## SUPPLIED PASSAGE:

Ross McEwan Completes RBS Turnaround

Royal Bank of Scotland Group Plc’s top banker, New Zealander Ross McEwan, will leave the state-backed lender within a year, Bloomberg reports.

The bank will start searching for chief executive officer McEwan’s replacement immediately, according to a statement. Speculation has been rife on who could take McEwan’s job after RBS cleared a major US settlement last year. The 61-year-old joined RBS in 2013.

Shares in the bank fell 1.3 per cent on the announcement, broadly in line with UK banking peers, as investors digested the change.

“His successful execution of the strategy to refocus the bank back on its core markets here in the UK and Ireland has helped to deliver one of the biggest UK corporate turnarounds in history,” chairman Howard Davies said in the statement.

McEwan has been telegraphing his intention to step down, previously saying he intended to stay through the bank’s 2020 plan.

Under McEwan, RBS finally swung to profit in 2017, and has generated capital far greater than required by the regulators. It even announced special dividends for the first time in 10 years.

## STORED DATA:
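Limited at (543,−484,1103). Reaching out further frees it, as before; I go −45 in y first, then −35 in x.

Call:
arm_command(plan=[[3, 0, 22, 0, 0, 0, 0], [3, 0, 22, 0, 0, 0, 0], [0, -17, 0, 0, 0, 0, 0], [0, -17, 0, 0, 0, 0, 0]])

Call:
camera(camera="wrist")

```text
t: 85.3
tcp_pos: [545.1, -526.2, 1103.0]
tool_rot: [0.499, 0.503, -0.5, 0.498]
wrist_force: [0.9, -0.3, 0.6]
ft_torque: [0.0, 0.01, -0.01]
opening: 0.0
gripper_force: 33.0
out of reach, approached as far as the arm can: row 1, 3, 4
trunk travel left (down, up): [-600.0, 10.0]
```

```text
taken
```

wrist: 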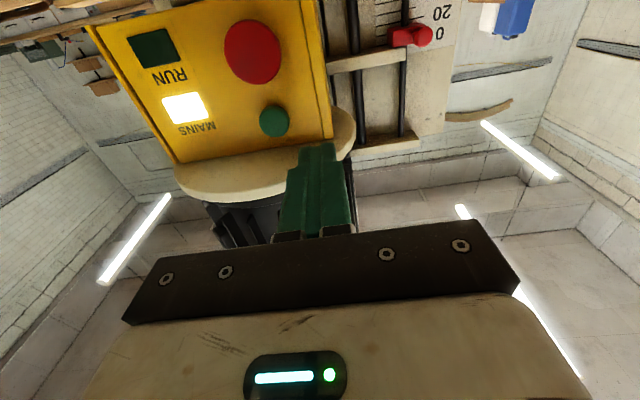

## SET TASKS:
- A) Please copy out the portion of the supplied passage from "The bank will" to "digested the change." without changes.
- B) Could you carry on with the supplied passage from where it ends?

## EXERCISE ANSWERS:
- A)
The bank will start searching for chief executive officer McEwan’s replacement immediately, according to a statement. Speculation has been rife on who could take McEwan’s job after RBS cleared a major US settlement last year. The 61-year-old joined RBS in 2013.

Shares in the bank fell 1.3 per cent on the announcement, broadly in line with UK banking peers, as investors digested the change.

- B)
Before that, there was a decade of losses as RBS was hit by the multitude of scandals that ensnared banks – mis-sold payment-protection insurance, Libor and foreign-exchange index rigging – even before firms settled with the US Department of Justice on how they packaged and sold the mortgage-backed securities that fueled the financial crisis. RBS, nationalised after the disastrous takeover of ABN Amro, also had to restructure its investment bank, once one of the world’s largest.

McEwan was educated at Hastings Boys’ High School, followed by Massey University, where he completed a degree in business studies and human resources. He earned a master in business administration from the Harvard Business School.

Original article by Stefania Spezzati, Bloomberg, April 25, 2019.


Tags: Bloomberg  Ross McEwan  Royal Bank of Scotland (RBS)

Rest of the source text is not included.